DESCRIPTION OF THE TASK:
Write out the data again exactly, skipping every picture.

GIVEN INFORMATION:
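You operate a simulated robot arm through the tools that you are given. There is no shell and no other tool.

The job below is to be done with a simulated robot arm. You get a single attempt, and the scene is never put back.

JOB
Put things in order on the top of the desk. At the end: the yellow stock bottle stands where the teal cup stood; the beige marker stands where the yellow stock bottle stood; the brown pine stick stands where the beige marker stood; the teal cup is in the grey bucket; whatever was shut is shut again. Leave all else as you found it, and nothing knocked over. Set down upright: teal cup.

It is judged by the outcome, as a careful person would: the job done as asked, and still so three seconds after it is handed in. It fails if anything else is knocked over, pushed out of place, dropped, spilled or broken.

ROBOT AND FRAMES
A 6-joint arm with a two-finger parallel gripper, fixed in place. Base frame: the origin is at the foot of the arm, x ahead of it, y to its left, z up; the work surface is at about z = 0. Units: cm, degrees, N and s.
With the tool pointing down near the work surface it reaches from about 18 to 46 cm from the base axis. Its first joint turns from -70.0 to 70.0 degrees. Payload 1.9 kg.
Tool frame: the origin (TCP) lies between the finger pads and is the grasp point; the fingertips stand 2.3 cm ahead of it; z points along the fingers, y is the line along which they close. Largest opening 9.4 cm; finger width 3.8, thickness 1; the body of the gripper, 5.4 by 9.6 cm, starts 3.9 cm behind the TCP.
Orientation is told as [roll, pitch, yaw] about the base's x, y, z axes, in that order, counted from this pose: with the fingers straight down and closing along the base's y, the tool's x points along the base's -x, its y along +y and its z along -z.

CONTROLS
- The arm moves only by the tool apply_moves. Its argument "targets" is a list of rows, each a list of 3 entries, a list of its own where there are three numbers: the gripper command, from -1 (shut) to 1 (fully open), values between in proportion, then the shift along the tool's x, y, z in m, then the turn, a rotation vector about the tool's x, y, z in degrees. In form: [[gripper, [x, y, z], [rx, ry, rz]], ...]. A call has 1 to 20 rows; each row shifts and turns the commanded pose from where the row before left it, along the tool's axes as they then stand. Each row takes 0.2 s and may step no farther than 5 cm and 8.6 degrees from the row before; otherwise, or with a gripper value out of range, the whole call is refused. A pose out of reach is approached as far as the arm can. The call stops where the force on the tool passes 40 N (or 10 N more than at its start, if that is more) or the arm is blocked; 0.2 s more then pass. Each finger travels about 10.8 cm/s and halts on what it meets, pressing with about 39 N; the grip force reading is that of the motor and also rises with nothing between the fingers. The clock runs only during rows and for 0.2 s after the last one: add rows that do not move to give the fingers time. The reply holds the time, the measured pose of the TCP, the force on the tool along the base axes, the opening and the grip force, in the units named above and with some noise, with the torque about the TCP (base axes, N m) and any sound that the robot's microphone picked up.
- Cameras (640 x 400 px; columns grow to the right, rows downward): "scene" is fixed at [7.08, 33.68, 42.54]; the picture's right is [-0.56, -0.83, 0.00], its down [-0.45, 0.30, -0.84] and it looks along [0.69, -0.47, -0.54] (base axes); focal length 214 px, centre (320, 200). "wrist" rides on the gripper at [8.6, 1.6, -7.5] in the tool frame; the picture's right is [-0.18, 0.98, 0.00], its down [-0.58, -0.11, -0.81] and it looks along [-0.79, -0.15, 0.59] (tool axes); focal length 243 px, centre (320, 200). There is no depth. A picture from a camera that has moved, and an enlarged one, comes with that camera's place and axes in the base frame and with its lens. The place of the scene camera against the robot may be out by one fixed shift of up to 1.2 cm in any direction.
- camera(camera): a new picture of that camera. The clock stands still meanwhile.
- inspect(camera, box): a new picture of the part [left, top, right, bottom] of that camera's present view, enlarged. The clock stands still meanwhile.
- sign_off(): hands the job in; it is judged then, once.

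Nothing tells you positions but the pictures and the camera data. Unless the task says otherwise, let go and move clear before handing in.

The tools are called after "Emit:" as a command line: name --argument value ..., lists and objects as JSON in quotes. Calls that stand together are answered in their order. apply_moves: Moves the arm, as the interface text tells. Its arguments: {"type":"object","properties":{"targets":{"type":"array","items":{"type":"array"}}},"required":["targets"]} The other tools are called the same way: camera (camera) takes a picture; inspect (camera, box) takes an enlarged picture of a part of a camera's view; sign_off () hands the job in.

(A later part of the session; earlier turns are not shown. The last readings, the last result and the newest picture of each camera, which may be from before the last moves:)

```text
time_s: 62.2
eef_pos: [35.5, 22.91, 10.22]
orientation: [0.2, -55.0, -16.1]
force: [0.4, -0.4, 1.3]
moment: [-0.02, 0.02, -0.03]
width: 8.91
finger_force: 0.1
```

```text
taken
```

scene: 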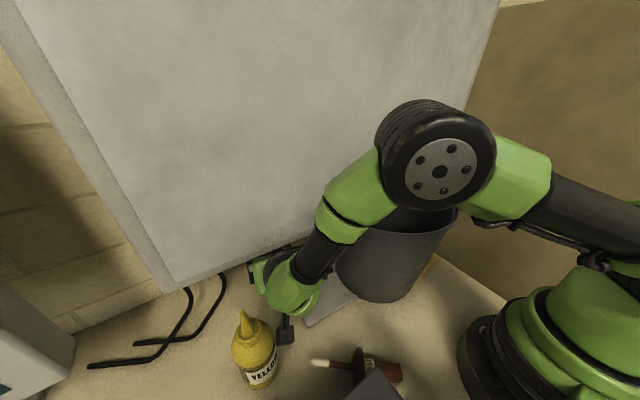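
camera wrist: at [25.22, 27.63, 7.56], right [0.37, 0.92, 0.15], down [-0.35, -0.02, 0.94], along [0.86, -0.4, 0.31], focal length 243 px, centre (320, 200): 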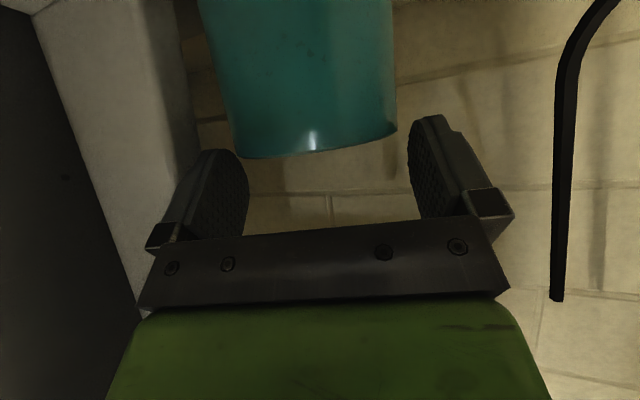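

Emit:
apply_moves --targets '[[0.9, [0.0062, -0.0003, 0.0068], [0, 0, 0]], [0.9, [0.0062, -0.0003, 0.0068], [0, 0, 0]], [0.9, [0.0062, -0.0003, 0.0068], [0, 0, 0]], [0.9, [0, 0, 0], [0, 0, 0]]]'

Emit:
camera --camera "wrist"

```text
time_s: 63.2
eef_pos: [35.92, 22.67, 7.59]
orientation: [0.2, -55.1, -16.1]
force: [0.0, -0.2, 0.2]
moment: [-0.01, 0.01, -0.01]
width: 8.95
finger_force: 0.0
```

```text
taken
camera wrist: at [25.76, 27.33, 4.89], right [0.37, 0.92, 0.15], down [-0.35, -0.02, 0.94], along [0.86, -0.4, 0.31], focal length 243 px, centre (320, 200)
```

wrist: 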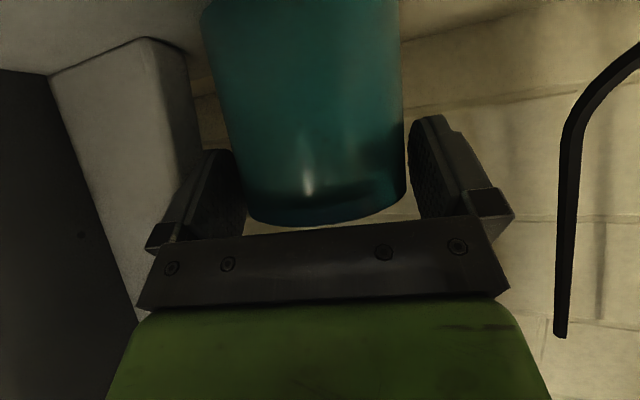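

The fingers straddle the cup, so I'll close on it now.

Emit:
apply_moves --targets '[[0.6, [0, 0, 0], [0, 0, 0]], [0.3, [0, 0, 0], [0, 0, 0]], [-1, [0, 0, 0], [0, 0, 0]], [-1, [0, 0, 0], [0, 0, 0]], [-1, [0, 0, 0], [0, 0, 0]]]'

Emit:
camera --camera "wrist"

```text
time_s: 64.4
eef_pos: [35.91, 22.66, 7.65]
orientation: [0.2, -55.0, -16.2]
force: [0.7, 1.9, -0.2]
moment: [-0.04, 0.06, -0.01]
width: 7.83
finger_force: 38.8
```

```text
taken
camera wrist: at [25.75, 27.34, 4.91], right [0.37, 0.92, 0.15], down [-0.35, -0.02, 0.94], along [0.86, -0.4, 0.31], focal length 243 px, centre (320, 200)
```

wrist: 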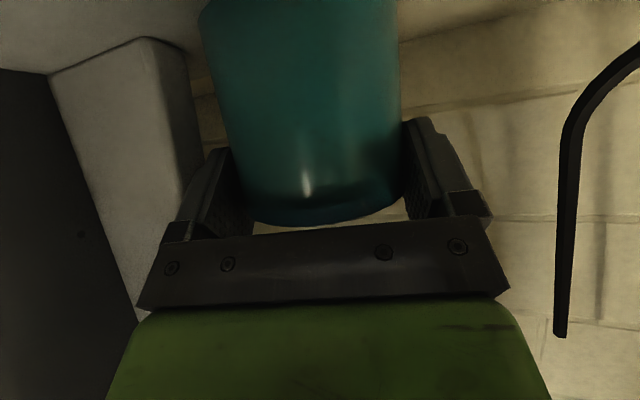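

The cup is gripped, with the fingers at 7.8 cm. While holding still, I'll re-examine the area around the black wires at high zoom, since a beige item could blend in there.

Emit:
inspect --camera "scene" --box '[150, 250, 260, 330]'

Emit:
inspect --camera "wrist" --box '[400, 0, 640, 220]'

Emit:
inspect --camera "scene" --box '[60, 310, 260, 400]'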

TASK OUTPUT:
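You operate a simulated robot arm through the tools that you are given. There is no shell and no other tool.

The job below is to be done with a simulated robot arm. You get a single attempt, and the scene is never put back.

JOB
Put things in order on the top of the desk. At the end: the yellow stock bottle stands where the teal cup stood; the beige marker stands where the yellow stock bottle stood; the brown pine stick stands where the beige marker stood; the teal cup is in the grey bucket; whatever was shut is shut again. Leave all else as you found it, and nothing knocked over. Set down upright: teal cup.

It is judged by the outcome, as a careful person would: the job done as asked, and still so three seconds after it is handed in. It fails if anything else is knocked over, pushed out of place, dropped, spilled or broken.

ROBOT AND FRAMES
A 6-joint arm with a two-finger parallel gripper, fixed in place. Base frame: the origin is at the foot of the arm, x ahead of it, y to its left, z up; the work surface is at about z = 0. Units: cm, degrees, N and s.
With the tool pointing down near the work surface it reaches from about 18 to 46 cm from the base axis. Its first joint turns from -70.0 to 70.0 degrees. Payload 1.9 kg.
Tool frame: the origin (TCP) lies between the finger pads and is the grasp point; the fingertips stand 2.3 cm ahead of it; z points along the fingers, y is the line along which they close. Largest opening 9.4 cm; finger width 3.8, thickness 1; the body of the gripper, 5.4 by 9.6 cm, starts 3.9 cm behind the TCP.
Orientation is told as [roll, pitch, yaw] about the base's x, y, z axes, in that order, counted from this pose: with the fingers straight down and closing along the base's y, the tool's x points along the base's -x, its y along +y and its z along -z.

CONTROLS
- The arm moves only by the tool apply_moves. Its argument "targets" is a list of rows, each a list of 3 entries, a list of its own where there are three numbers: the gripper command, from -1 (shut) to 1 (fully open), values between in proportion, then the shift along the tool's x, y, z in m, then the turn, a rotation vector about the tool's x, y, z in degrees. In form: [[gripper, [x, y, z], [rx, ry, rz]], ...]. A call has 1 to 20 rows; each row shifts and turns the commanded pose from where the row before left it, along the tool's axes as they then stand. Each row takes 0.2 s and may step no farther than 5 cm and 8.6 degrees from the row before; otherwise, or with a gripper value out of range, the whole call is refused. A pose out of reach is approached as far as the arm can. The call stops where the force on the tool passes 40 N (or 10 N more than at its start, if that is more) or the arm is blocked; 0.2 s more then pass. Each finger travels about 10.8 cm/s and halts on what it meets, pressing with about 39 N; the grip force reading is that of the motor and also rises with nothing between the fingers. The clock runs only during rows and for 0.2 s after the last one: add rows that do not move to give the fingers time. The reply holds the time, the measured pose of the TCP, the force on the tool along the base axes, the opening and the grip force, in the units named above and with some noise, with the torque about the TCP (base axes, N m) and any sound that the robot's microphone picked up.
- Cameras (640 x 400 px; columns grow to the right, rows downward): "scene" is fixed at [7.08, 33.68, 42.54]; the picture's right is [-0.56, -0.83, 0.00], its down [-0.45, 0.30, -0.84] and it looks along [0.69, -0.47, -0.54] (base axes); focal length 214 px, centre (320, 200). "wrist" rides on the gripper at [8.6, 1.6, -7.5] in the tool frame; the picture's right is [-0.18, 0.98, 0.00], its down [-0.58, -0.11, -0.81] and it looks along [-0.79, -0.15, 0.59] (tool axes); focal length 243 px, centre (320, 200). There is no depth. A picture from a camera that has moved, and an enlarged one, comes with that camera's place and axes in the base frame and with its lens. The place of the scene camera against the robot may be out by one fixed shift of up to 1.2 cm in any direction.
- camera(camera): a new picture of that camera. The clock stands still meanwhile.
- inspect(camera, box): a new picture of the part [left, top, right, bottom] of that camera's present view, enlarged. The clock stands still meanwhile.
- sign_off(): hands the job in; it is judged then, once.

Nothing tells you positions but the pictures and the camera data. Unless the task says otherwise, let go and move clear before handing in.

The tools are called after "Emit:" as a command line: name --argument value ..., lists and objects as JSON in quotes. Calls that stand together are answered in their order. apply_moves: Moves the arm, as the interface text tells. Its arguments: {"type":"object","properties":{"targets":{"type":"array","items":{"type":"array"}}},"required":["targets"]} The other tools are called the same way: camera (camera) takes a picture; inspect (camera, box) takes an enlarged picture of a part of a camera's view; sign_off () hands the job in.

(A later part of the session; earlier turns are not shown. The last readings, the last result and the newest picture of each camera, which may be from before the last moves:)

```text
time_s: 62.2
eef_pos: [35.5, 22.91, 10.22]
orientation: [0.2, -55.0, -16.1]
force: [0.4, -0.4, 1.3]
moment: [-0.02, 0.02, -0.03]
width: 8.91
finger_force: 0.1
```

```text
taken
```

scene: 
camera wrist: at [25.22, 27.63, 7.56], right [0.37, 0.92, 0.15], down [-0.35, -0.02, 0.94], along [0.86, -0.4, 0.31], focal length 243 px, centre (320, 200): 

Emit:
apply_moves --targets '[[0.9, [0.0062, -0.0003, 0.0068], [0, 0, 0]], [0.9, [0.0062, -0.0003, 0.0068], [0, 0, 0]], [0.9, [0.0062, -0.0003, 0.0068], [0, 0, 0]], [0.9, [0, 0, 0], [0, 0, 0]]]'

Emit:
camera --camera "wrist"

```text
time_s: 63.2
eef_pos: [35.92, 22.67, 7.59]
orientation: [0.2, -55.1, -16.1]
force: [0.0, -0.2, 0.2]
moment: [-0.01, 0.01, -0.01]
width: 8.95
finger_force: 0.0
```

```text
taken
camera wrist: at [25.76, 27.33, 4.89], right [0.37, 0.92, 0.15], down [-0.35, -0.02, 0.94], along [0.86, -0.4, 0.31], focal length 243 px, centre (320, 200)
```

wrist: 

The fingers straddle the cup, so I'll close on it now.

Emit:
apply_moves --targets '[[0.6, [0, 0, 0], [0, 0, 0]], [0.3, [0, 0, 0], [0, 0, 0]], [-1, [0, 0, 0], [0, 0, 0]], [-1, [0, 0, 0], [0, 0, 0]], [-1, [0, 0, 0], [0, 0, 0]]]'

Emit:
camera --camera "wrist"

```text
time_s: 64.4
eef_pos: [35.91, 22.66, 7.65]
orientation: [0.2, -55.0, -16.2]
force: [0.7, 1.9, -0.2]
moment: [-0.04, 0.06, -0.01]
width: 7.83
finger_force: 38.8
```

```text
taken
camera wrist: at [25.75, 27.34, 4.91], right [0.37, 0.92, 0.15], down [-0.35, -0.02, 0.94], along [0.86, -0.4, 0.31], focal length 243 px, centre (320, 200)
```

wrist: 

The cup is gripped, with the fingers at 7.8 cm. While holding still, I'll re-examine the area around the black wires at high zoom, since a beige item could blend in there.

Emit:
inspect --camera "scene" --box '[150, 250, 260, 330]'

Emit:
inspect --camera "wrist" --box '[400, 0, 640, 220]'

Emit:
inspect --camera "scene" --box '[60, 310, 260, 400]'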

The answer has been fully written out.